MATERIAL PROVIDED>

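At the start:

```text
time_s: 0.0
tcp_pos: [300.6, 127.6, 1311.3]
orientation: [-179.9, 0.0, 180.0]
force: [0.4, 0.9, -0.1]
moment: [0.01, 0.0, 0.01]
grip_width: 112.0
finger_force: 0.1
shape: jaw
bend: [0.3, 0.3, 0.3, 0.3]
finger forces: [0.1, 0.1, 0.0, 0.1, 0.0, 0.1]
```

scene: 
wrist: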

DIRECTION> Reproduce the material above exactly; please quote every line of it. The answer is a JSON array that holds each line as a string and skips blank lines.

RESPONSE TO THIS TASK>
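[
  "At the start:",
  "```text",
  "time_s: 0.0",
  "tcp_pos: [300.6, 127.6, 1311.3]",
  "orientation: [-179.9, 0.0, 180.0]",
  "force: [0.4, 0.9, -0.1]",
  "moment: [0.01, 0.0, 0.01]",
  "grip_width: 112.0",
  "finger_force: 0.1",
  "shape: jaw",
  "bend: [0.3, 0.3, 0.3, 0.3]",
  "finger forces: [0.1, 0.1, 0.0, 0.1, 0.0, 0.1]",
  "```",
  "scene: ",
  "wrist:"
]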